Having recently relocated to Washington, DC, I’ve been grappling not only with the stratopheric rents here, but also with the difficulty of renting a place. I actually wanted to live in one of DC’s larger, beautiful rowhouses — I’m 33, but I still enjoy living in a big house with roommates. However, as the process unfolded, I discovered how aggravating it was — I was competing for every 3-4 bedroom house — even those off the Metro in “transitional” neighborhoods — with 20+ other groups. The fact that I lack an income (I’m still job-hunting! Anyone? Bueller?) — though I have a great credit score and enough savings to pony up an extra-big deposit — and one of my roommates is tromping around the West African nation of Guinea, while my other is from Italy and lacks a social security number, made us untouchables to every individual landlord in town.In desperation, we went to a newer, modern condo, where we figured a larger entity might be more flexible on the financial angle. And, pending my criminal background check (DON’T LOOK IN SOUTH DAKOTA!), they were. Yet, I initially inquired about three bedrooms apartments, and I was surprised that they only had one 3 BR unit in a complex of, perhaps, 100 units.I found this odd, because plenty of 20- and 30-somethings want to live in groups — out of financial necessity or because they want to (I’m sure there’s some theory of Millennials in here somewhere). Or, if you’re doing well, you might want an extra room (or two), and still live in the city. The fierce competition for every large house in DC backs me up on that.

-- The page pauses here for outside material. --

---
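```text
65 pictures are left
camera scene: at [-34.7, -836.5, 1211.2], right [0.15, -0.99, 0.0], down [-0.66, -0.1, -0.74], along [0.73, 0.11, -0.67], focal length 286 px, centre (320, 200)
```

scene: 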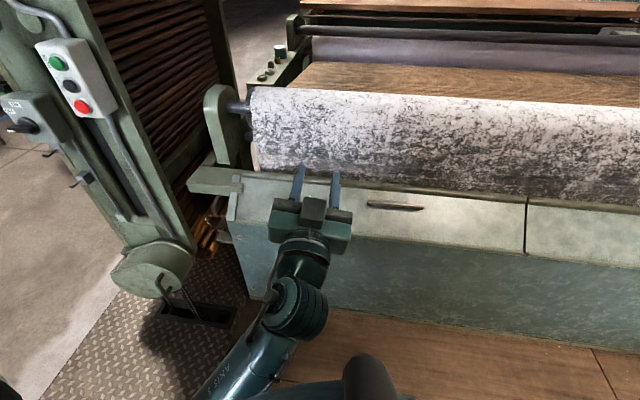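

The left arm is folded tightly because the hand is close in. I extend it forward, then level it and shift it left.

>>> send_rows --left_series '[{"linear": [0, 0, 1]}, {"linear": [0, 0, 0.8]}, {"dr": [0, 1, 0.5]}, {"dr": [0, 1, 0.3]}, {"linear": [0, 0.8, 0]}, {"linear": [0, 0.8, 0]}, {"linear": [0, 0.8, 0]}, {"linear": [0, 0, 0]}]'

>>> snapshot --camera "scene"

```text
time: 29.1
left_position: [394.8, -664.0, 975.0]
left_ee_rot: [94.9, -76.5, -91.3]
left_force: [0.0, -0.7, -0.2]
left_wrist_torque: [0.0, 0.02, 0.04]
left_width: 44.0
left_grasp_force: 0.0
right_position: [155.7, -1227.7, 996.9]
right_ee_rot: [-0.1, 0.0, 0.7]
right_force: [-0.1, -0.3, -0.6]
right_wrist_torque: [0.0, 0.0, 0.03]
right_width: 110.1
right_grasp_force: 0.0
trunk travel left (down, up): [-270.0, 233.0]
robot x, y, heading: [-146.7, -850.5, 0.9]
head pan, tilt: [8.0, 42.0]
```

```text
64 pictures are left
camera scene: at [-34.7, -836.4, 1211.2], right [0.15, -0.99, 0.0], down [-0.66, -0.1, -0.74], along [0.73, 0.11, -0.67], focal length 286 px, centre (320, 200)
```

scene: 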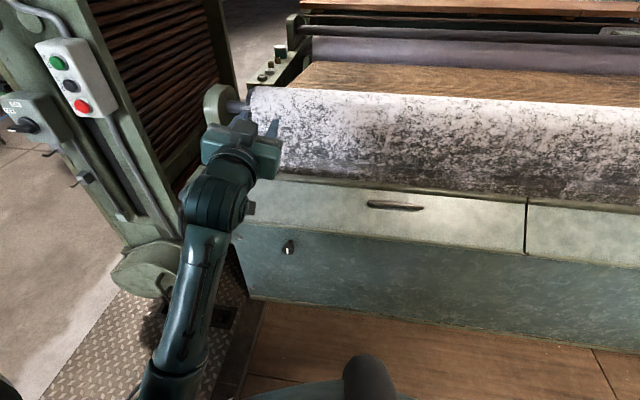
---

I hadn’t even considered the impact on families, though. Atlantic Cities — my catnip — wrote about the Toronto* Deputy Mayor opposing a requirement that at least ten percent of a new, large development be at least three bedrooms, to accommodate families.

My former colleague and neighbor in DC helpfully pointed out that it’s all about profit; you can command more per square foot from a studio or one bedroom than a 3 BR. His 60s-era urban renewal building, which I can see from my window in SW DC, is in the process of ripping out its 3 BRs to convert to smaller units.

Families and children — like all forms of diversity — are vital to the thriving energy of cities. Plenty of parents still want to live in the suburbs, but many parents my age want to raise their kids in an urban environment. Schools are usually the biggest hurdle (besides expense and space), but city policy and developer short-sightedness shouldn’t also be conspiring against them.

Yet, my own anecdotal house-hunting experience in the last month underscores that there is demand for larger housing units (not to mention the architectural tragedy of chopping up rowhouses and brownstones).

Hopefully, developers will realize this is find a way to not force everyone who wants to live in cities to live in the most little boxes, little boxes. But, cities have the leverage to force developers to build family (and group house) friendly accommodations, to ensure that cities retain a true diversity of residents and options.

*As I’ve learned from the Toronto-native boyfriend of my cousin (both of whom are moving to the thrilling urban environment of Ottawa next month), it’s pronounced “Toronno,” not “ToronTO.” Impress the next Canadian you meet!